Courts -- "Law & Mortar: An examination of a courthouse building boom"

This is a series by the Lexington Herald-Leader. Thanks to the Kentucky Law Blog for the link.

The first story, by Linda Blackford, was last Sunday, with the preface:

In 1998, the Kentucky State Supreme Court's new chief justice, Joseph E. Lambert, embarked on an ambitious program to build or improve courthouses in all 120 counties in the state. But a decade and $880 million later, has the courtroom boom been worth the cost?
There are nearly a dozen stories in the series. From Tuesday, a story by Greg Kocher begins:
While Kentucky has chosen to build 65 new judicial centers at a cost of more than $800 million, Texas has distributed about $270 million in matching grants for the renovation of 60 courthouses.

The Texas Historic Courthouse Renovation Program has restored about 50 county courthouses in the past nine years, said Stan Graves, who directs that effort for the Texas Historical Commission.
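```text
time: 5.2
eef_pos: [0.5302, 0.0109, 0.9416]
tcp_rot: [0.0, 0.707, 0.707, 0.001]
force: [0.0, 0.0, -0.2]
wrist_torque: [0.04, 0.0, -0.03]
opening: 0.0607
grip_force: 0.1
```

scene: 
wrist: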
It is the largest preservation grant program ever initiated by a state government.

"We have in no case allowed under our program the demolition of a historic courthouse to put a new judicial center in that spot," he said. "To me, a demolished building has a lot less significance than one that's had to be altered to accommodate some security concerns."

Texas has 254 counties.— more than twice the 120 in Kentucky — and roughly 235 Texas courthouses are considered historically significant. Of those, about 150 were built before 1920, and about 80 were built before 1900.

Contrast the Kentucky building boom with the federal courtroom situation. Tony Mauro of Legal Times reported yesterday in a story that began:
Federal trial judges may start doubling up to reduce the need for courtroom space at a time when budgets are tight and fewer cases go to trial. The Judicial Conference, the policy-making body of the federal judiciary, took baby steps in that direction at its fall closed-door meeting at the Supreme Court on Tuesday.

The conference agreed that in future court construction, every two senior judges will have to share a single courtroom. Similar court-sharing will be considered for magistrate and bankruptcy judges, as well as nonsenior trial judges in larger courthouses. The policy for senior judges may have limited impact, since little new courthouse construction is planned in the near future.

Anthony Scirica, chief judge of the 3rd U.S. Circuit Court of Appeals, said at a press conference following the meeting that the move toward shared courtrooms was part of the judiciary's ongoing cost containment efforts and a response to congressional pressure to find ways to "use courtrooms effectively."

Scirica, who chairs the conference's executive committee, also acknowledged that the number of trials is dropping, with many cases settling or being diverted to private arbitration. In an article in the law review Green Bag last year, Judge D. Brock Hornby of the U.S. District Court for the District of Maine wrote that the number of civil trials in federal court has declined 60 percent since the mid-1980s, transforming the job of judges. But Scirica said it is still "important to have a judge available and a courtroom available" to keep cases moving and for trials to take place when needed.